Saturday, 19 April 2008

Banks in Hay

I mentioned recently that the building that houses our local Barclays Bank is up for sale. It occurred to me later that we actually have quite an odd set up for the bank here in Hay.
The bank itself is on the ground floor of the building, which is listed, like most buildings on Broad Street, and has a Victorian frontage on an earlier building. The bank shares its front door with the flat up above. That's not the oddity, though - the manager's office is technically next door! It opens off the main bank, but when you go outside and look, it's actually in a corner of South Bank House, next door. Now it's completely cut off from the house, but in 1926, the manager lived in South Bank House, so it must have been convenient for him to have his office in his own house (or the bank's house - they seem to have owned it at the time).

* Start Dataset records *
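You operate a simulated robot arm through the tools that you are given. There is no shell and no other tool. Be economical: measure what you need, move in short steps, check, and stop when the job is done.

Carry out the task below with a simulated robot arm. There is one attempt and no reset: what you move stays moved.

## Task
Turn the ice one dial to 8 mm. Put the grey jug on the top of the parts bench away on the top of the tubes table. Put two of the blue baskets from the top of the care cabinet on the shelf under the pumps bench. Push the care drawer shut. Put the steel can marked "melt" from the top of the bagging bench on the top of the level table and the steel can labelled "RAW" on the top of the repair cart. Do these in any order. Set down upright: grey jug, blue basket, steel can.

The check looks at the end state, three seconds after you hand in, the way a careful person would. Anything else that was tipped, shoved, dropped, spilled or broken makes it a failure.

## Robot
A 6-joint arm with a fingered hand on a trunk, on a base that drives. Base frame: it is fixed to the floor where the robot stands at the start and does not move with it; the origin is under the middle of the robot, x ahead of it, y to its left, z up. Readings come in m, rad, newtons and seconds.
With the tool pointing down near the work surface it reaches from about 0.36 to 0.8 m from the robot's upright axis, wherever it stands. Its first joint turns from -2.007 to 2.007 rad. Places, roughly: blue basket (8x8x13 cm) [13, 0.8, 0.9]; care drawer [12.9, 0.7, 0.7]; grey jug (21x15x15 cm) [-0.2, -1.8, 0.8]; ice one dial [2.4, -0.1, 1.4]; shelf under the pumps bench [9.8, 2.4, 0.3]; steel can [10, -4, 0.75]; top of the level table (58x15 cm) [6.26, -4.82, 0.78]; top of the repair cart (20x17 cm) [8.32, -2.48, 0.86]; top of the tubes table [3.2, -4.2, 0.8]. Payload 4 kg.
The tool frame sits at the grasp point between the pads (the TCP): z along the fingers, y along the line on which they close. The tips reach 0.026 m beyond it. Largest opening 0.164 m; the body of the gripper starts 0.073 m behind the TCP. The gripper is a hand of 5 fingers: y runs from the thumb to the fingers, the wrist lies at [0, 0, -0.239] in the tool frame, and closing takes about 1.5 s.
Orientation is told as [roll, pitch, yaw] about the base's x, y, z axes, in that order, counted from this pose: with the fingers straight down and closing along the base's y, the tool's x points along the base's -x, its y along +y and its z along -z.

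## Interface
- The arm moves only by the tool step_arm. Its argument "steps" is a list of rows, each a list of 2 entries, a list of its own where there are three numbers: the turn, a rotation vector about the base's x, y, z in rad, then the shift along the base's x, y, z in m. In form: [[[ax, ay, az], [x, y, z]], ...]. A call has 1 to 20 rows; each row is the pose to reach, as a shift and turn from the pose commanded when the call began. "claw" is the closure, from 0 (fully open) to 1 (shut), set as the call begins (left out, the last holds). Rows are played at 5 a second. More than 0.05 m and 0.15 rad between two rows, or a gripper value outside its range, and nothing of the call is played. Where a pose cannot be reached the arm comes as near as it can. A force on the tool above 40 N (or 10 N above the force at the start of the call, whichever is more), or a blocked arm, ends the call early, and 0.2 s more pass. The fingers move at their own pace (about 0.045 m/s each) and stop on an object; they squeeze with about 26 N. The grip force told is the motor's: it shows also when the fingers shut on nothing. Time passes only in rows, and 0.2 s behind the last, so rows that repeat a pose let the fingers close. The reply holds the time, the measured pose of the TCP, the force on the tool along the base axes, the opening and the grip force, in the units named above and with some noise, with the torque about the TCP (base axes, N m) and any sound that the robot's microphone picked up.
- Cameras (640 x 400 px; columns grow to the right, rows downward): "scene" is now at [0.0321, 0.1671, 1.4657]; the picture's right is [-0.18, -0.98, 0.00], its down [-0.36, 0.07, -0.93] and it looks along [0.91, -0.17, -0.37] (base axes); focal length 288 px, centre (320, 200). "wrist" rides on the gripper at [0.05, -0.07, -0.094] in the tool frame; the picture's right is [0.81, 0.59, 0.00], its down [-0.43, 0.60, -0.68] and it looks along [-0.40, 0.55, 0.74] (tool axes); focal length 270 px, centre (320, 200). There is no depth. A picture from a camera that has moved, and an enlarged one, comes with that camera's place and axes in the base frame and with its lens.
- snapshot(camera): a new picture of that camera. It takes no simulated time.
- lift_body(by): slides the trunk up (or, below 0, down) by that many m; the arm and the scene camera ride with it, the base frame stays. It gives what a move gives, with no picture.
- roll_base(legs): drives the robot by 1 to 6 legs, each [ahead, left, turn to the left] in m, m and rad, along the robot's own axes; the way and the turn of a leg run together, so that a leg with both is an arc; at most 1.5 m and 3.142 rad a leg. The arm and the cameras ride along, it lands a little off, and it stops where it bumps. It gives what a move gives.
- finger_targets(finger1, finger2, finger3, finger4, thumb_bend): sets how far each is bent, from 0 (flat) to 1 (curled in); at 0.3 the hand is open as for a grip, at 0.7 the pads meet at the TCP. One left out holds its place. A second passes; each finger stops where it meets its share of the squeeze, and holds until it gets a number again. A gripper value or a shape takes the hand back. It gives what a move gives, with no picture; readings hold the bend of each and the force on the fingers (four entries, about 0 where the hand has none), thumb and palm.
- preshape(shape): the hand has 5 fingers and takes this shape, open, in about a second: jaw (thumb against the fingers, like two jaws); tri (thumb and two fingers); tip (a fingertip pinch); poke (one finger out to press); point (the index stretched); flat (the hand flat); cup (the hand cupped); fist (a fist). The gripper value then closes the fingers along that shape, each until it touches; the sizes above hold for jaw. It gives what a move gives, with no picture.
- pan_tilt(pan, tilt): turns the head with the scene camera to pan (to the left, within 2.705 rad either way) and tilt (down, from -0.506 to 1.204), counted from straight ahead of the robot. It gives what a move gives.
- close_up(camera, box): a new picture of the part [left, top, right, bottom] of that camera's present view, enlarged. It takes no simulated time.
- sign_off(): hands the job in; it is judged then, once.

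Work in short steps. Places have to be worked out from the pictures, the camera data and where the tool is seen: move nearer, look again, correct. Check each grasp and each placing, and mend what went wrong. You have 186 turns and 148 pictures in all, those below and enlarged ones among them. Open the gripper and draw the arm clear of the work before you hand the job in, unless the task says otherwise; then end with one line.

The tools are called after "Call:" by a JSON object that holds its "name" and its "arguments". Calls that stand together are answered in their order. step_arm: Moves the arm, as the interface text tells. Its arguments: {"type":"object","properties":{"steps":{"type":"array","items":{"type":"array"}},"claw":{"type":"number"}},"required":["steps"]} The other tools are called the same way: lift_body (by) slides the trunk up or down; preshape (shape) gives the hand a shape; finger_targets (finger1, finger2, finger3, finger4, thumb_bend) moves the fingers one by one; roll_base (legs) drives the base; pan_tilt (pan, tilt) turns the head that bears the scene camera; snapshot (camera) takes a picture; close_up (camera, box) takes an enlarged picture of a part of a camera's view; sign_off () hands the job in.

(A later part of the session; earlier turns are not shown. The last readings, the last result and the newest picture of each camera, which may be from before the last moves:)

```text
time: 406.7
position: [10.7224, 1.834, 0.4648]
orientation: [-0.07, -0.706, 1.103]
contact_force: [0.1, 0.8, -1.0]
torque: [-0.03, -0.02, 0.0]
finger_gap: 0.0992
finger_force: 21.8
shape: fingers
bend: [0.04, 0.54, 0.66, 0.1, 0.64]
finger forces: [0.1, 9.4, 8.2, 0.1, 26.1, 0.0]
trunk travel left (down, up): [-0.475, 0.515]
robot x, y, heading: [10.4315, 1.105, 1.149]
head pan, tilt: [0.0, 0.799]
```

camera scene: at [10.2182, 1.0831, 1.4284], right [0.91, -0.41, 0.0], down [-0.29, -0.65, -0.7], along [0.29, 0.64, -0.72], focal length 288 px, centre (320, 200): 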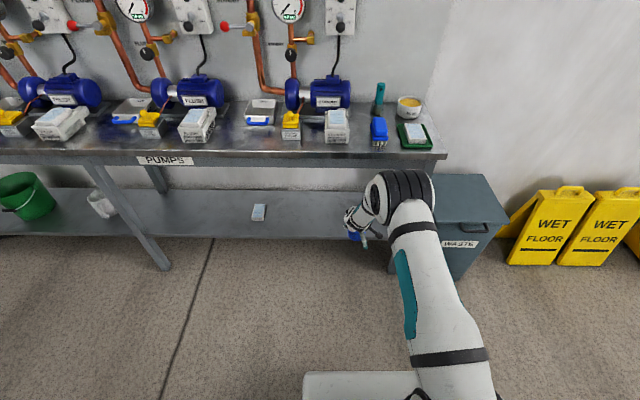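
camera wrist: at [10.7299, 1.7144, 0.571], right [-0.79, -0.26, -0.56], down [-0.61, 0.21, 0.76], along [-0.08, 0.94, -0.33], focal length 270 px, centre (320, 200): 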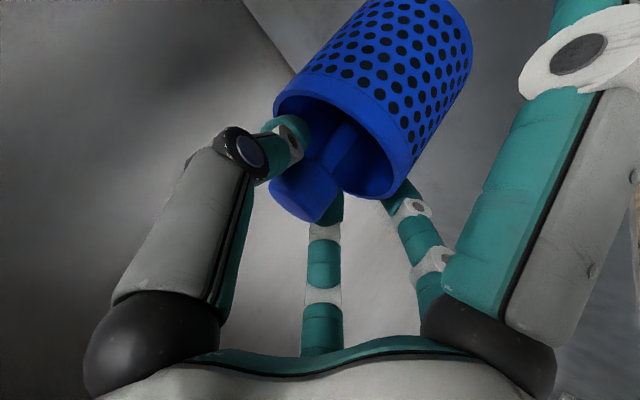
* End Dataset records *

The Nat West also has a flat over the top of it, though they have a completely separate entrance. Legend has it that the house was originally bought by one of the Earls of Oxford, who had land locally. He fell in love with a woman he was unable to marry for some reason - and bought her house instead (or possibly bought the house for her - I'm suffering from inaccurate memory syndrome today, and can't get in touch with the person who would know just now).

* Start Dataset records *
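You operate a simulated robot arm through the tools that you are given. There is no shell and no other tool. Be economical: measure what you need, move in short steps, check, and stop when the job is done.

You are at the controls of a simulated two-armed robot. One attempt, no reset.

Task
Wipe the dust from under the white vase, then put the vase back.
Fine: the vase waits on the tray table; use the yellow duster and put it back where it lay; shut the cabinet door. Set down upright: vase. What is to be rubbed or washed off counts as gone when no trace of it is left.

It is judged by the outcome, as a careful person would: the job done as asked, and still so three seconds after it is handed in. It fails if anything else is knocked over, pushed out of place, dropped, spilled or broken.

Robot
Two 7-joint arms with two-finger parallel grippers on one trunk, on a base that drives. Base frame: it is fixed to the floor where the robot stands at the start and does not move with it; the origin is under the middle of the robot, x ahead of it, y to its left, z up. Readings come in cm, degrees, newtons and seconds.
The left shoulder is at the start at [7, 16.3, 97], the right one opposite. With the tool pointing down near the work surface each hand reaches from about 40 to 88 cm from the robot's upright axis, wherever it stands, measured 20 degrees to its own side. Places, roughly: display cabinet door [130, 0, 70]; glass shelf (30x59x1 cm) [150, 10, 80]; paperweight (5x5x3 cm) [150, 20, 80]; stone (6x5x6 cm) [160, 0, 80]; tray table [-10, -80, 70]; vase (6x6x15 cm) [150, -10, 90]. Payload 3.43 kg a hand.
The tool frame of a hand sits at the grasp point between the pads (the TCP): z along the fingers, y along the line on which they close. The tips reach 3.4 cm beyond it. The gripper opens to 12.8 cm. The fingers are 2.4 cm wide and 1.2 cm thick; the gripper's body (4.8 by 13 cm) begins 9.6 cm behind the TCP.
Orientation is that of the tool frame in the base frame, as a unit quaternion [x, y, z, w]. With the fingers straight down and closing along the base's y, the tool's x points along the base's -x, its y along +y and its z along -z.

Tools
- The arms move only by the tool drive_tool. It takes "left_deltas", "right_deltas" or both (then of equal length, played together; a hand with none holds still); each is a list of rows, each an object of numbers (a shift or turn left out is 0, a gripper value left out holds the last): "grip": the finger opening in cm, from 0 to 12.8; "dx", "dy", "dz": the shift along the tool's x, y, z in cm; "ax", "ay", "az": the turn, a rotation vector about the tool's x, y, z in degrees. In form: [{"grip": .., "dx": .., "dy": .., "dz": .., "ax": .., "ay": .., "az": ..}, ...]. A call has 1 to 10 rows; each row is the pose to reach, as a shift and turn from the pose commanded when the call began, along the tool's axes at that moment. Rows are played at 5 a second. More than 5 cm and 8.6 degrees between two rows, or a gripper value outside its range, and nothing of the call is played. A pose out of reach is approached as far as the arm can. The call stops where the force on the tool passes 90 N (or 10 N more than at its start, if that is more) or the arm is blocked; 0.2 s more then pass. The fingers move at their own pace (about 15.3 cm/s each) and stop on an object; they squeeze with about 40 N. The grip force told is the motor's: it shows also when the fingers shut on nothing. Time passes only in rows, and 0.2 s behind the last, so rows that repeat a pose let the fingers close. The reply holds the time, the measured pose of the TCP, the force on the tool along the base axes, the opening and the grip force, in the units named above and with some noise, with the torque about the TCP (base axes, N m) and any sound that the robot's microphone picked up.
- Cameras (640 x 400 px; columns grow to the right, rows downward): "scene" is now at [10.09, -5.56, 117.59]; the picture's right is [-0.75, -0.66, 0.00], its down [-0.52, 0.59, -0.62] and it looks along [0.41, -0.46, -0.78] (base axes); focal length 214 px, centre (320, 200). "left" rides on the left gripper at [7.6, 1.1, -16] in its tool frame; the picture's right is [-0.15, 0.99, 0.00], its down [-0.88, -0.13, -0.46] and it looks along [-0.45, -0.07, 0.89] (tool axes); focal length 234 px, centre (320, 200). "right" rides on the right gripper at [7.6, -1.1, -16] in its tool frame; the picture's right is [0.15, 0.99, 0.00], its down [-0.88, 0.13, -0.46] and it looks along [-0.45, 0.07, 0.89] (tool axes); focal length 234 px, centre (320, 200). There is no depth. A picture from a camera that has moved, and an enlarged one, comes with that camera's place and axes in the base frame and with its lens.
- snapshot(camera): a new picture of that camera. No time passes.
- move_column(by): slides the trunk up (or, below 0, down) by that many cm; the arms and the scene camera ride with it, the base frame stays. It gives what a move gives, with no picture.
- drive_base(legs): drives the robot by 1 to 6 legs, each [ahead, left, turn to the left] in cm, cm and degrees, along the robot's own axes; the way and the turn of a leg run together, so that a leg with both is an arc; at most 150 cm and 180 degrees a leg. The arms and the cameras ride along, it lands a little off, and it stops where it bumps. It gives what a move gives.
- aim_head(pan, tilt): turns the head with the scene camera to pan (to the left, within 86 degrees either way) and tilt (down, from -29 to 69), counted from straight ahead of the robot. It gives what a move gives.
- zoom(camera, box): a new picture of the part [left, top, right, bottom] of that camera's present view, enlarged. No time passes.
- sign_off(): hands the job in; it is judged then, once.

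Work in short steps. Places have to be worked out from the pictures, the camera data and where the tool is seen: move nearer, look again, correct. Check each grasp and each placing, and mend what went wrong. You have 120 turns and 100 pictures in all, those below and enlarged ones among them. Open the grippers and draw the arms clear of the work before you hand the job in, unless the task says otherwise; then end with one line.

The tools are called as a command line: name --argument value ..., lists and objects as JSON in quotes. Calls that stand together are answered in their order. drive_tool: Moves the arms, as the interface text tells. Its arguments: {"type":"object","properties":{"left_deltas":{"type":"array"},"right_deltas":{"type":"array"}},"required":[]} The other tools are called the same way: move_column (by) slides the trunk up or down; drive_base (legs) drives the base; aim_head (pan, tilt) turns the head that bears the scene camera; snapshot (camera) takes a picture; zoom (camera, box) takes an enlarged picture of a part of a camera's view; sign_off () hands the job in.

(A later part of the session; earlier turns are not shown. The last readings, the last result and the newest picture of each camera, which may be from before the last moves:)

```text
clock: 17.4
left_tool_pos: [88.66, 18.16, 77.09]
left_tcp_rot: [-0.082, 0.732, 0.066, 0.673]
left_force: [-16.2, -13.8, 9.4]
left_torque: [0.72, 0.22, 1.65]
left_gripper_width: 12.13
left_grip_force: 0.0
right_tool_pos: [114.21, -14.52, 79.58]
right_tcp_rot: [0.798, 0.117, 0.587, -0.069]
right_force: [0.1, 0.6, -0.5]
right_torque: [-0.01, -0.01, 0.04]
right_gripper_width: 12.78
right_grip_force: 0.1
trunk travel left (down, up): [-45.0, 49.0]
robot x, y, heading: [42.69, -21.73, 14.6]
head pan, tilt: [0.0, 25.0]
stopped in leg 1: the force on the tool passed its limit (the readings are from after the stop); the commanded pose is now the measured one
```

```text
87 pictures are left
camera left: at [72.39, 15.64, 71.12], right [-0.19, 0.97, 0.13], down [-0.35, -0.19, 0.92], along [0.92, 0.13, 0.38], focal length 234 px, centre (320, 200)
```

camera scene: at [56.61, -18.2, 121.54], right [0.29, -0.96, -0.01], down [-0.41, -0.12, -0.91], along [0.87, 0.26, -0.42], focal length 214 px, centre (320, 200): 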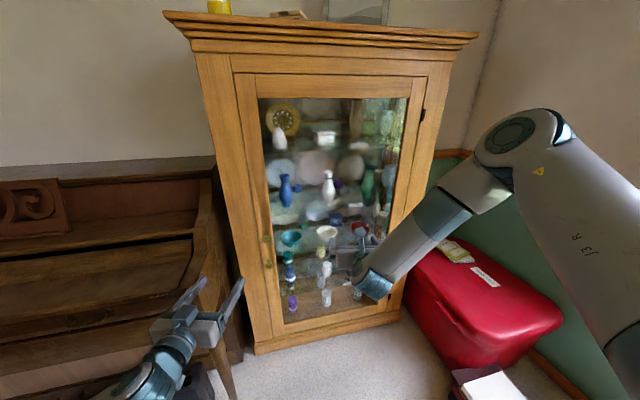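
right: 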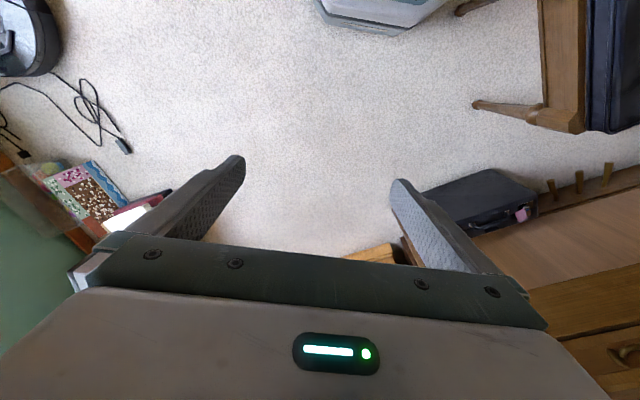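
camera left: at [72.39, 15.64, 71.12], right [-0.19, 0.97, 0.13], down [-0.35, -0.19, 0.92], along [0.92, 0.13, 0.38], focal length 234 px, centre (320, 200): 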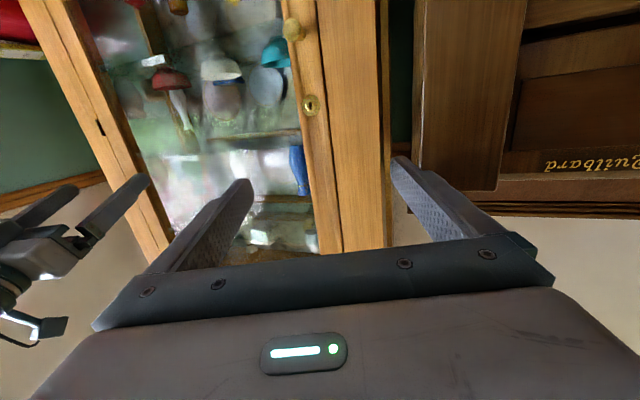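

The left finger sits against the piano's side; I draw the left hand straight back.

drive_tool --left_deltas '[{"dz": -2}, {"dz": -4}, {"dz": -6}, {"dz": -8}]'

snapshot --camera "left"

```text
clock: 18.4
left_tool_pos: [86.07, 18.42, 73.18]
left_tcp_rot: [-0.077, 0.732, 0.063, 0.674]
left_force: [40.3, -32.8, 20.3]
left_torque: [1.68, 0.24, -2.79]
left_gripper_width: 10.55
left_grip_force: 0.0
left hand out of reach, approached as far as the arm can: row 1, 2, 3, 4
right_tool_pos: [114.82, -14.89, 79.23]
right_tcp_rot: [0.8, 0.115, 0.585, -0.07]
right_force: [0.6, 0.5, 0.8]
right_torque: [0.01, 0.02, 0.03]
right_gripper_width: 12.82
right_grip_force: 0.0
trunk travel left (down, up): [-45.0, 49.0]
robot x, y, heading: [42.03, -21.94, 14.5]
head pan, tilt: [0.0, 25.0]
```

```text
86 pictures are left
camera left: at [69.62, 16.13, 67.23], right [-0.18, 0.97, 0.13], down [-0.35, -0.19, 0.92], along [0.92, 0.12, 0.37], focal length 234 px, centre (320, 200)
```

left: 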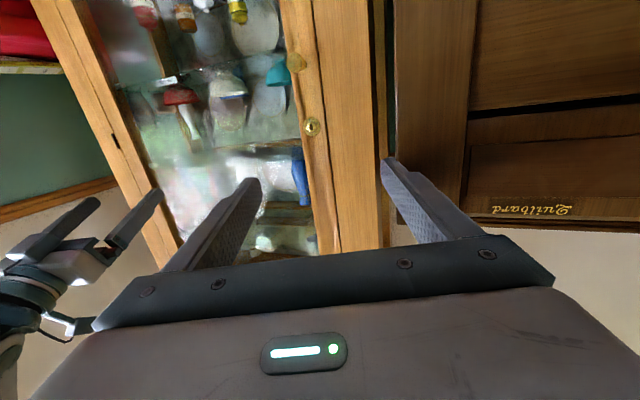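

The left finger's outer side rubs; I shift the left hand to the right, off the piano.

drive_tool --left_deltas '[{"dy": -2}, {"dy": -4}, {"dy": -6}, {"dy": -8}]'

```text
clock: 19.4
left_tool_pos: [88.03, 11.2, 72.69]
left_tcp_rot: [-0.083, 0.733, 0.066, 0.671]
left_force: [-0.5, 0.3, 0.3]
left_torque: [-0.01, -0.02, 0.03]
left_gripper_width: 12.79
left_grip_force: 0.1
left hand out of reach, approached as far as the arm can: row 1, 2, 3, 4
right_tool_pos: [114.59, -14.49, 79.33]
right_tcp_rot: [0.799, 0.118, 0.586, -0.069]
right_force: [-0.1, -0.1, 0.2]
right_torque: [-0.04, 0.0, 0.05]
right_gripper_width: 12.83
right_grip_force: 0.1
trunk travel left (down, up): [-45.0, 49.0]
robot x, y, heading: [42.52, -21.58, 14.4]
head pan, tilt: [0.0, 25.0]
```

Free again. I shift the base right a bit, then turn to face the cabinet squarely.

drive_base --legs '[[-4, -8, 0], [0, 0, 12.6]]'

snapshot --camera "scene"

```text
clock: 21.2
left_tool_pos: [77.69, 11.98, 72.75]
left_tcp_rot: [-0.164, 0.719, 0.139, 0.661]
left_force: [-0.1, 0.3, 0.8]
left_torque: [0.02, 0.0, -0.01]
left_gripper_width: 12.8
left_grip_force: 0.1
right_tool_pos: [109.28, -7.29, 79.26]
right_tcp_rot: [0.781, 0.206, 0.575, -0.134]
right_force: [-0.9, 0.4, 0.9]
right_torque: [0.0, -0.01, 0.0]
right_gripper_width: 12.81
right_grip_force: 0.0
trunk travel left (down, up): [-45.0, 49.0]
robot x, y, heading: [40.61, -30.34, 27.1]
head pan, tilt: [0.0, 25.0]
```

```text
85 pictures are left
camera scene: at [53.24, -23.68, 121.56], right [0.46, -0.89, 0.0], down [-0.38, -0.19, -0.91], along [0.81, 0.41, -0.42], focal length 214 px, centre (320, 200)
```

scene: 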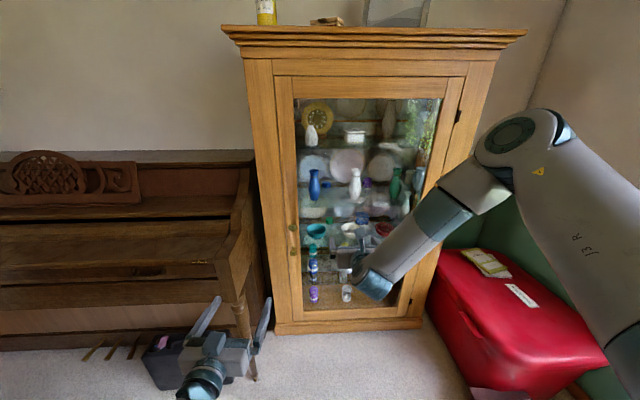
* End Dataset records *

The HSBC is built on the site of a pub called the Fountain Inn, which was demolished in 1870 and replaced by a bottling plant for soft drinks, run by Thomas Stokoe, the local chemist and vet (and grocer, and agent for a wine and spirit firm, and if all that wasn't enough he ran the Crown inn in Broad Street too!).

1 comment:

Peter Williams said...

Last week I was talking to the Manager of Santander (ex-Abbey) in Brecon about having a Hay branch to save us going all the way to Hereford (or Brecon). It seems that the gap might be filled. Which building will they take . . . I think they may get an interim arrangement with the Post Office ? I do hope so.